Your goal:
The complete listing should be restated exactly. Write them as strings in a JSON array, leaving out blank lines.

Data section:
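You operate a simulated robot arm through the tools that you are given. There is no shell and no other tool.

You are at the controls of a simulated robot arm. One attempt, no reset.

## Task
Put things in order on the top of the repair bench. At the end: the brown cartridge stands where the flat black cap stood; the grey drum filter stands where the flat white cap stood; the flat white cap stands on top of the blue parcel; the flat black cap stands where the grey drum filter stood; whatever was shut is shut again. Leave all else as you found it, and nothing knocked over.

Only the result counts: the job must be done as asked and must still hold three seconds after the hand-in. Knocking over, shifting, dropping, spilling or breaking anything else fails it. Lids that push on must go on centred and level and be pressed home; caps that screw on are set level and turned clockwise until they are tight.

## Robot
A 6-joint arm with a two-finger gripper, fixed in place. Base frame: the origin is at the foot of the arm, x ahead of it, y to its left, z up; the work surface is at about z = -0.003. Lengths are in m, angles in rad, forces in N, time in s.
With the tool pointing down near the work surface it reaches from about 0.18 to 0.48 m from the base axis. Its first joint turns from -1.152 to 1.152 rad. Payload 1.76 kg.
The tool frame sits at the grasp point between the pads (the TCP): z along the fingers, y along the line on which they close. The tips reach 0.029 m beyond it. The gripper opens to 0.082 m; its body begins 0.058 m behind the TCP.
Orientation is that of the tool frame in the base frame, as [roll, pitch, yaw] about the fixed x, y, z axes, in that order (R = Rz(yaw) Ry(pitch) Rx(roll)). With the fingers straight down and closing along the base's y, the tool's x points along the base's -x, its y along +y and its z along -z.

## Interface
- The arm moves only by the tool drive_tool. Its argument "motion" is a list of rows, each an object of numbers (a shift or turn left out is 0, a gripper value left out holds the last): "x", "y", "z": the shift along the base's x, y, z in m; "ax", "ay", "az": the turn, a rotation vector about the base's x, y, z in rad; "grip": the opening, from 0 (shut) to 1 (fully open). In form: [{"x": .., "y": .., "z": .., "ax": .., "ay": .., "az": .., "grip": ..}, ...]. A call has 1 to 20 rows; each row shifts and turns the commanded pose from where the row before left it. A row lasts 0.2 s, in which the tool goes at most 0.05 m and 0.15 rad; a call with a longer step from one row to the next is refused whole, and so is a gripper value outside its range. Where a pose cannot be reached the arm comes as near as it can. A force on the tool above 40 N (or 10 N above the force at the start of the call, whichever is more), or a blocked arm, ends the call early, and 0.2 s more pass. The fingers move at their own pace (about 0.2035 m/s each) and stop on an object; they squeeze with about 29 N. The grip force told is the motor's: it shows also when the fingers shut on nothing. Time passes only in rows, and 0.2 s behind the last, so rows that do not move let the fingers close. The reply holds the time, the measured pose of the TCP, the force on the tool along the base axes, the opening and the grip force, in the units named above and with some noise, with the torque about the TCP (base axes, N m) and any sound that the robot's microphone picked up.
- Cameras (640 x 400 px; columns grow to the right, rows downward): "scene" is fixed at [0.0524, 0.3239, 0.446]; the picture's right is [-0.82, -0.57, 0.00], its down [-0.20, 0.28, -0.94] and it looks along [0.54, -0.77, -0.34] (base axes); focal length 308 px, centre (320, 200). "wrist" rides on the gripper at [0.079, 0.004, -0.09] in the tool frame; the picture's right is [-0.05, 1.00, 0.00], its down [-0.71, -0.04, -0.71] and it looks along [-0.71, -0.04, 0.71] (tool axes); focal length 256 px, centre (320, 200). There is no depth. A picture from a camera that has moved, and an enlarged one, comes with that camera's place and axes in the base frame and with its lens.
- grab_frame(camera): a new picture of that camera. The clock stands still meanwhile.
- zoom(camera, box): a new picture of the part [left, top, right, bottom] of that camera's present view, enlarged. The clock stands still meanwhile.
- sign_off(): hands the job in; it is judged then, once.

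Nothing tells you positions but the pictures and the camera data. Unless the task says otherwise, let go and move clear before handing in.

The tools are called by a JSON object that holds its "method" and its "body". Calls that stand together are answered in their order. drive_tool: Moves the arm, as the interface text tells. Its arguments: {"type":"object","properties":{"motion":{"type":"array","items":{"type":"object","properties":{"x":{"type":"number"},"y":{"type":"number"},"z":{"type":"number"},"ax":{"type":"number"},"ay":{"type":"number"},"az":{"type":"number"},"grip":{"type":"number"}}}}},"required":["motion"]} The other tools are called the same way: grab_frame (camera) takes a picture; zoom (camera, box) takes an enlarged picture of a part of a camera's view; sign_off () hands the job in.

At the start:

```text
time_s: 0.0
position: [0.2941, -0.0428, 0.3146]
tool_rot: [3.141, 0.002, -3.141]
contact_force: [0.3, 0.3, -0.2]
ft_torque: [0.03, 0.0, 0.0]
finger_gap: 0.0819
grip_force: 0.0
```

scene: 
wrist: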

Result of this task:
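[
  "You operate a simulated robot arm through the tools that you are given. There is no shell and no other tool.",
  "You are at the controls of a simulated robot arm. One attempt, no reset.",
  "## Task",
  "Put things in order on the top of the repair bench. At the end: the brown cartridge stands where the flat black cap stood; the grey drum filter stands where the flat white cap stood; the flat white cap stands on top of the blue parcel; the flat black cap stands where the grey drum filter stood; whatever was shut is shut again. Leave all else as you found it, and nothing knocked over.",
  "Only the result counts: the job must be done as asked and must still hold three seconds after the hand-in. Knocking over, shifting, dropping, spilling or breaking anything else fails it. Lids that push on must go on centred and level and be pressed home; caps that screw on are set level and turned clockwise until they are tight.",
  "## Robot",
  "A 6-joint arm with a two-finger gripper, fixed in place. Base frame: the origin is at the foot of the arm, x ahead of it, y to its left, z up; the work surface is at about z = -0.003. Lengths are in m, angles in rad, forces in N, time in s.",
  "With the tool pointing down near the work surface it reaches from about 0.18 to 0.48 m from the base axis. Its first joint turns from -1.152 to 1.152 rad. Payload 1.76 kg.",
  "The tool frame sits at the grasp point between the pads (the TCP): z along the fingers, y along the line on which they close. The tips reach 0.029 m beyond it. The gripper opens to 0.082 m; its body begins 0.058 m behind the TCP.",
  "Orientation is that of the tool frame in the base frame, as [roll, pitch, yaw] about the fixed x, y, z axes, in that order (R = Rz(yaw) Ry(pitch) Rx(roll)). With the fingers straight down and closing along the base's y, the tool's x points along the base's -x, its y along +y and its z along -z.",
  "## Interface",
  "- The arm moves only by the tool drive_tool. Its argument \"motion\" is a list of rows, each an object of numbers (a shift or turn left out is 0, a gripper value left out holds the last): \"x\", \"y\", \"z\": the shift along the base's x, y, z in m; \"ax\", \"ay\", \"az\": the turn, a rotation vector about the base's x, y, z in rad; \"grip\": the opening, from 0 (shut) to 1 (fully open). In form: [{\"x\": .., \"y\": .., \"z\": .., \"ax\": .., \"ay\": .., \"az\": .., \"grip\": ..}, ...]. A call has 1 to 20 rows; each row shifts and turns the commanded pose from where the row before left it. A row lasts 0.2 s, in which the tool goes at most 0.05 m and 0.15 rad; a call with a longer step from one row to the next is refused whole, and so is a gripper value outside its range. Where a pose cannot be reached the arm comes as near as it can. A force on the tool above 40 N (or 10 N above the force at the start of the call, whichever is more), or a blocked arm, ends the call early, and 0.2 s more pass. The fingers move at their own pace (about 0.2035 m/s each) and stop on an object; they squeeze with about 29 N. The grip force told is the motor's: it shows also when the fingers shut on nothing. Time passes only in rows, and 0.2 s behind the last, so rows that do not move let the fingers close. The reply holds the time, the measured pose of the TCP, the force on the tool along the base axes, the opening and the grip force, in the units named above and with some noise, with the torque about the TCP (base axes, N m) and any sound that the robot's microphone picked up.",
  "- Cameras (640 x 400 px; columns grow to the right, rows downward): \"scene\" is fixed at [0.0524, 0.3239, 0.446]; the picture's right is [-0.82, -0.57, 0.00], its down [-0.20, 0.28, -0.94] and it looks along [0.54, -0.77, -0.34] (base axes); focal length 308 px, centre (320, 200). \"wrist\" rides on the gripper at [0.079, 0.004, -0.09] in the tool frame; the picture's right is [-0.05, 1.00, 0.00], its down [-0.71, -0.04, -0.71] and it looks along [-0.71, -0.04, 0.71] (tool axes); focal length 256 px, centre (320, 200). There is no depth. A picture from a camera that has moved, and an enlarged one, comes with that camera's place and axes in the base frame and with its lens.",
  "- grab_frame(camera): a new picture of that camera. The clock stands still meanwhile.",
  "- zoom(camera, box): a new picture of the part [left, top, right, bottom] of that camera's present view, enlarged. The clock stands still meanwhile.",
  "- sign_off(): hands the job in; it is judged then, once.",
  "Nothing tells you positions but the pictures and the camera data. Unless the task says otherwise, let go and move clear before handing in.",
  "The tools are called by a JSON object that holds its \"method\" and its \"body\". Calls that stand together are answered in their order. drive_tool: Moves the arm, as the interface text tells. Its arguments: {\"type\":\"object\",\"properties\":{\"motion\":{\"type\":\"array\",\"items\":{\"type\":\"object\",\"properties\":{\"x\":{\"type\":\"number\"},\"y\":{\"type\":\"number\"},\"z\":{\"type\":\"number\"},\"ax\":{\"type\":\"number\"},\"ay\":{\"type\":\"number\"},\"az\":{\"type\":\"number\"},\"grip\":{\"type\":\"number\"}}}}},\"required\":[\"motion\"]} The other tools are called the same way: grab_frame (camera) takes a picture; zoom (camera, box) takes an enlarged picture of a part of a camera's view; sign_off () hands the job in.",
  "At the start:",
  "```text",
  "time_s: 0.0",
  "position: [0.2941, -0.0428, 0.3146]",
  "tool_rot: [3.141, 0.002, -3.141]",
  "contact_force: [0.3, 0.3, -0.2]",
  "ft_torque: [0.03, 0.0, 0.0]",
  "finger_gap: 0.0819",
  "grip_force: 0.0",
  "```",
  "scene: ",
  "wrist:"
]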